Neurodevelopmental outcomes of children with leukodystrophies and mucopolysaccharidosis after unrelated umbilical cord blood transplantation

Currently there are only two therapies able to drastically improve outcomes in leukodystrophies and mucopolysaccharidosis (MPS): enzyme replacement therapy and umbilical cord blood transplantation (UCBT). Enzyme replacement therapy is an option for some patients with MPS I (Hurler syndrome) and MPS II (Hunter syndrome). However, enzyme replacement therapy addresses only “somatic” symptoms, such as joint mobility, lung function, liver volume, and growth. The enzyme cannot enter the brain, so cognitive function is not improved (Wang et al., 2011, Valayannopoulos and Wijburg, 2011). This leads to rapid cognitive decline with death occuring by age 20. On the other hand, early treatment with UCBT can improve both cognition and somatic symptoms in MPS I, Krabbe disease, metachromatic leukodystrophy, and adrenoleukodystrophy (Prasad et al., 2008).

The NDRD is committed to improving long-term outcomes for children with neurodegenerative diseases. For that reason we ask the family of every patient who has undergone UCBT at any institution to consider participating in our longitudinal study of neurodevelopmental outcomes in children with leukodystrophies and MPS after UCBT. Because these diseases are rare, it is important that we use all the information available to learn more about treating these diseases.

At the patient’s clinical appointment, families have the opportunity to discuss this research and their possible participation with the clinician. This research study uses only the data that is already collected during the patient’s evaluation and treatment. No additional tests or examinations are needed. Personal information is kept confidential. No one outside of the NDRD research and clinical team will have access to any information that can be used to identify the patient.

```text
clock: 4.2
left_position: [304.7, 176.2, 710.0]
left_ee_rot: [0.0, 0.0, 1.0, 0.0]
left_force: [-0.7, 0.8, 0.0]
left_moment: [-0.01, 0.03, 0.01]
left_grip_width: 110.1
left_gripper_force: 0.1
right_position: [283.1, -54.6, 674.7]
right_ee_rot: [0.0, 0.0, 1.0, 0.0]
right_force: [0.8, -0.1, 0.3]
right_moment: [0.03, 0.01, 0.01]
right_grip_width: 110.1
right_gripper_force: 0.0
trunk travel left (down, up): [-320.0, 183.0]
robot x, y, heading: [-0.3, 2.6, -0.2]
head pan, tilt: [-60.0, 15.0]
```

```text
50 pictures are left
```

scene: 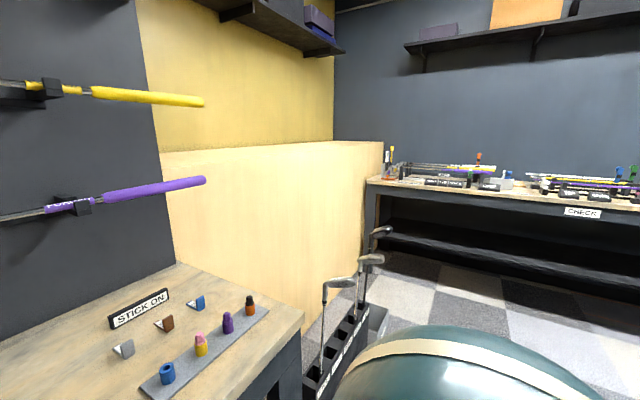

The information gathered from this study will help us better understand the successes and weaknesses of UCBT so that we can develop additional treatments that may improve long-term outcomes. Other companies and researchers will also use this information to guide the development of new treatments.


PRASAD, V. K., MENDIZABAL, A., PARIKH, S. H., SZABOLCS, P., DRISCOLL, T. A., PAGE, K., LAKSHMINARAYANAN, S., ALLISON, J., WOOD, S., SEMMEL, D., ESCOLAR, M. L., MARTIN, P. L., CARTER, S. & KURTZBERG, J. 2008. Unrelated donor umbilical cord blood transplantation for inherited metabolic disorders in 159 pediatric patients from a single center: influence of cellular composition of the graft on transplantation outcomes. Blood, 112, 2979-89.
VALAYANNOPOULOS, V. & WIJBURG, F. A. 2011. Therapy for the mucopolysaccharidoses. Rheumatology (Oxford), 50 Suppl 5, v49-59.
WANG, R. Y., BODAMER, O. A., WATSON, M. S. & WILCOX, W. R. 2011. Lysosomal storage diseases: diagnostic confirmation and management of presymptomatic individuals. Genet Med, 13, 457-84.